== SOURCE EXCERPT ==
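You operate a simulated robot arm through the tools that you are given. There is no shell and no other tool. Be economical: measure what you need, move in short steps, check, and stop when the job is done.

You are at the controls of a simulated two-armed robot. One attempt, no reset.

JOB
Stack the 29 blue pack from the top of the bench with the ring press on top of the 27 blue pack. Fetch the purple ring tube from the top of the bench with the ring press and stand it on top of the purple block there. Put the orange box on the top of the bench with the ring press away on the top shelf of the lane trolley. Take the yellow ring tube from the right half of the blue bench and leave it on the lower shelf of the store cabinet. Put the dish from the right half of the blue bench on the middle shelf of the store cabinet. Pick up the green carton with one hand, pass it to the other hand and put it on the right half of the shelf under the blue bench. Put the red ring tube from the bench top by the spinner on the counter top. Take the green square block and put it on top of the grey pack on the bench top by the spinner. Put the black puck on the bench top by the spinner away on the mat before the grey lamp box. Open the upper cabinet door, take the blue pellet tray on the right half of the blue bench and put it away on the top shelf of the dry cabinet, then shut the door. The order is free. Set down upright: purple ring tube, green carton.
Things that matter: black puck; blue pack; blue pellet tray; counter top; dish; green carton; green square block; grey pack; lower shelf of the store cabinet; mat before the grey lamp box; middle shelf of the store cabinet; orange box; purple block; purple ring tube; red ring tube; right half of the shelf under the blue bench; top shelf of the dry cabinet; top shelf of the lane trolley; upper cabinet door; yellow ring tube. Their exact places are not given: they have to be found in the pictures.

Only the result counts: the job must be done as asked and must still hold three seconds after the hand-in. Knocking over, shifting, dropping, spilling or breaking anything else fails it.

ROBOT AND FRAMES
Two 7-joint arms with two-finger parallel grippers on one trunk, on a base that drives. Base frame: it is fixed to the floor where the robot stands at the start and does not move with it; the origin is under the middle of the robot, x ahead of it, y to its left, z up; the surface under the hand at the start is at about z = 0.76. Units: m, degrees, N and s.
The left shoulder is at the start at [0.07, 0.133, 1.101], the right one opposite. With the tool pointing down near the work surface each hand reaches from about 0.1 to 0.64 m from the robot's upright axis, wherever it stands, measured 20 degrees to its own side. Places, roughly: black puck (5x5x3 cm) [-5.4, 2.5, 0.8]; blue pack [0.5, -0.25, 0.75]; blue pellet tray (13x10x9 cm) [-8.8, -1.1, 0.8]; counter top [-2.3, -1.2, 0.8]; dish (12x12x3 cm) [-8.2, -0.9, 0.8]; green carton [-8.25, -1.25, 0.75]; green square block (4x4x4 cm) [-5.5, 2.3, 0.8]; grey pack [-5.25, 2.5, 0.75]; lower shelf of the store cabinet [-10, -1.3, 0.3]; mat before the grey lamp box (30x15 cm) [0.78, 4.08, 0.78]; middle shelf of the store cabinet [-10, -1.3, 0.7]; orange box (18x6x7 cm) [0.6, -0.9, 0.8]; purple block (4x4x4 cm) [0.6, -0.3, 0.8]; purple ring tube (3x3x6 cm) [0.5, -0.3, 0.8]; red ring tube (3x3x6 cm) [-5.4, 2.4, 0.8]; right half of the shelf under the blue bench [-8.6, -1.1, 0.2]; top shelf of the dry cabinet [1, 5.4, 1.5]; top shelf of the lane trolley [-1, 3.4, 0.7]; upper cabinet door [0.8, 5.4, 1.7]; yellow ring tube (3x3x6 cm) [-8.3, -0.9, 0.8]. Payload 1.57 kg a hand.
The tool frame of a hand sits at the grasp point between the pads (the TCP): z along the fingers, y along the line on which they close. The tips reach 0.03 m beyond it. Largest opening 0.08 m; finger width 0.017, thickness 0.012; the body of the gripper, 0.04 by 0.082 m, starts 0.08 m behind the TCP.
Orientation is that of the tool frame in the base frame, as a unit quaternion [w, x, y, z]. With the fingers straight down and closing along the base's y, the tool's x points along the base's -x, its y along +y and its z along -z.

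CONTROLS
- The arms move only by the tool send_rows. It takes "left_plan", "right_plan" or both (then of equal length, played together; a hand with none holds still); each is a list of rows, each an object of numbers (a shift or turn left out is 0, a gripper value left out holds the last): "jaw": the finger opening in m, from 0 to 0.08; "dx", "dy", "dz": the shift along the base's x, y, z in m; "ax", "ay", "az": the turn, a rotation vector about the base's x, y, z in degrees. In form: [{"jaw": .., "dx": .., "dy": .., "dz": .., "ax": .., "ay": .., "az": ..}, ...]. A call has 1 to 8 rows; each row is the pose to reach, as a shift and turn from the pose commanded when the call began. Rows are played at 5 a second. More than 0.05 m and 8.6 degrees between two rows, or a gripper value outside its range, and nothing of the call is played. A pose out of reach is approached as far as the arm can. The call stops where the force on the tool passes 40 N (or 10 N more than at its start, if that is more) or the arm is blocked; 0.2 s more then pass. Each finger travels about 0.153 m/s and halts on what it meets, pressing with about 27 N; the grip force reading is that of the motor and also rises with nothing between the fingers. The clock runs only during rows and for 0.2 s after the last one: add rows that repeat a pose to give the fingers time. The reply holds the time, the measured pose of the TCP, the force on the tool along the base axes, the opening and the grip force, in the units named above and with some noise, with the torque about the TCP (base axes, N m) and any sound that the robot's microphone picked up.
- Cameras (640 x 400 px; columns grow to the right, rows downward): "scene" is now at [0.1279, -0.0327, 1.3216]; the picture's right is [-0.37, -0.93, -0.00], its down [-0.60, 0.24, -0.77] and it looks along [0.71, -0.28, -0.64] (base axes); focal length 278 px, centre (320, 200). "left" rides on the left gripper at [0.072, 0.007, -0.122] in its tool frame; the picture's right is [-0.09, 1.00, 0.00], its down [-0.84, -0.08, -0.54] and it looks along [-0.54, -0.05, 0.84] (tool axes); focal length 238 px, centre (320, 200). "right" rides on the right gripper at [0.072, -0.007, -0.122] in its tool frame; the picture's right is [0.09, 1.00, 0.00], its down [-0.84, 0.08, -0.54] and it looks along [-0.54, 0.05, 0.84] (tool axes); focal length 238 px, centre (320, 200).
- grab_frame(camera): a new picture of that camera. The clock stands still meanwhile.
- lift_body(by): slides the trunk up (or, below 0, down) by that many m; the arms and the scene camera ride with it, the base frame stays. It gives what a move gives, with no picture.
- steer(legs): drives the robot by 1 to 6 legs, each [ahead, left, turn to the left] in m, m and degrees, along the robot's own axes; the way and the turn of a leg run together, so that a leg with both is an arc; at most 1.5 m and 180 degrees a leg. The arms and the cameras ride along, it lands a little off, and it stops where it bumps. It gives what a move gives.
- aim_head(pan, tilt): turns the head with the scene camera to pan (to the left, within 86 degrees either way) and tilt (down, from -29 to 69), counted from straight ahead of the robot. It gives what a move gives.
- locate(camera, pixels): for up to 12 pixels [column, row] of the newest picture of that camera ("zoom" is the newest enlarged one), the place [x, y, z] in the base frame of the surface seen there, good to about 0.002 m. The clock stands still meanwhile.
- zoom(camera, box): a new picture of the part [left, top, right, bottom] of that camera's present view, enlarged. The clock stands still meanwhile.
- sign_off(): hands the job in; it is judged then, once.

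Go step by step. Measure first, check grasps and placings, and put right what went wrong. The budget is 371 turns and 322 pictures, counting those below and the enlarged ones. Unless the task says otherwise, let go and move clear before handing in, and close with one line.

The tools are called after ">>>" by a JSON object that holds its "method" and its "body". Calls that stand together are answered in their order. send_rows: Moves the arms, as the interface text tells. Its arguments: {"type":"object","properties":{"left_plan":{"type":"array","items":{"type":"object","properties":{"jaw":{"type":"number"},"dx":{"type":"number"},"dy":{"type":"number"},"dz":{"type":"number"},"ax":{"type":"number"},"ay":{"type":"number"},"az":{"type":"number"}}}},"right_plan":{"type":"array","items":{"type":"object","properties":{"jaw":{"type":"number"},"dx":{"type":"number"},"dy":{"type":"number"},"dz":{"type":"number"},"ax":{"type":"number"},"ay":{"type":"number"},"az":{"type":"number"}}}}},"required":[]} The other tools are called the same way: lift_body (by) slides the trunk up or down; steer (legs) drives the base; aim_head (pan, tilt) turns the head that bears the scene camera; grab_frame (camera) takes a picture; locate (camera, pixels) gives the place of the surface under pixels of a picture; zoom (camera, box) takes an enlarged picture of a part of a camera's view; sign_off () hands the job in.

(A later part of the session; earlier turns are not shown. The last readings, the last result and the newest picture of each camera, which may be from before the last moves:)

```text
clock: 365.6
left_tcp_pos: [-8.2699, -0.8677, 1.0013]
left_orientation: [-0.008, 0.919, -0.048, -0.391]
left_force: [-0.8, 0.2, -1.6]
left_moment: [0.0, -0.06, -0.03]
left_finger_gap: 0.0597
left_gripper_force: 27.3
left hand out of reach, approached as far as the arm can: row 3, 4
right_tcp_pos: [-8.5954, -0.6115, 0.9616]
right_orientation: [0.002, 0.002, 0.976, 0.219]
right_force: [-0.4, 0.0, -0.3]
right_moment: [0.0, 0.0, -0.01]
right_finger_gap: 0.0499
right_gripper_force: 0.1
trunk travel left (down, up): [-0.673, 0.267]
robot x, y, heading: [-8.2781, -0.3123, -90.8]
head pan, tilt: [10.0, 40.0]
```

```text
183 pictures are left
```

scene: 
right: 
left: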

== SHORT PROBLEM ==
Scan the material above for the word "locate". Copy each line where it occurs.

== CORRECT RESULT ==
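- locate(camera, pixels): for up to 12 pixels [column, row] of the newest picture of that camera ("zoom" is the newest enlarged one), the place [x, y, z] in the base frame of the surface seen there, good to about 0.002 m. The clock stands still meanwhile.
The tools are called after ">>>" by a JSON object that holds its "method" and its "body". Calls that stand together are answered in their order. send_rows: Moves the arms, as the interface text tells. Its arguments: {"type":"object","properties":{"left_plan":{"type":"array","items":{"type":"object","properties":{"jaw":{"type":"number"},"dx":{"type":"number"},"dy":{"type":"number"},"dz":{"type":"number"},"ax":{"type":"number"},"ay":{"type":"number"},"az":{"type":"number"}}}},"right_plan":{"type":"array","items":{"type":"object","properties":{"jaw":{"type":"number"},"dx":{"type":"number"},"dy":{"type":"number"},"dz":{"type":"number"},"ax":{"type":"number"},"ay":{"type":"number"},"az":{"type":"number"}}}}},"required":[]} The other tools are called the same way: lift_body (by) slides the trunk up or down; steer (legs) drives the base; aim_head (pan, tilt) turns the head that bears the scene camera; grab_frame (camera) takes a picture; locate (camera, pixels) gives the place of the surface under pixels of a picture; zoom (camera, box) takes an enlarged picture of a part of a camera's view; sign_off () hands the job in.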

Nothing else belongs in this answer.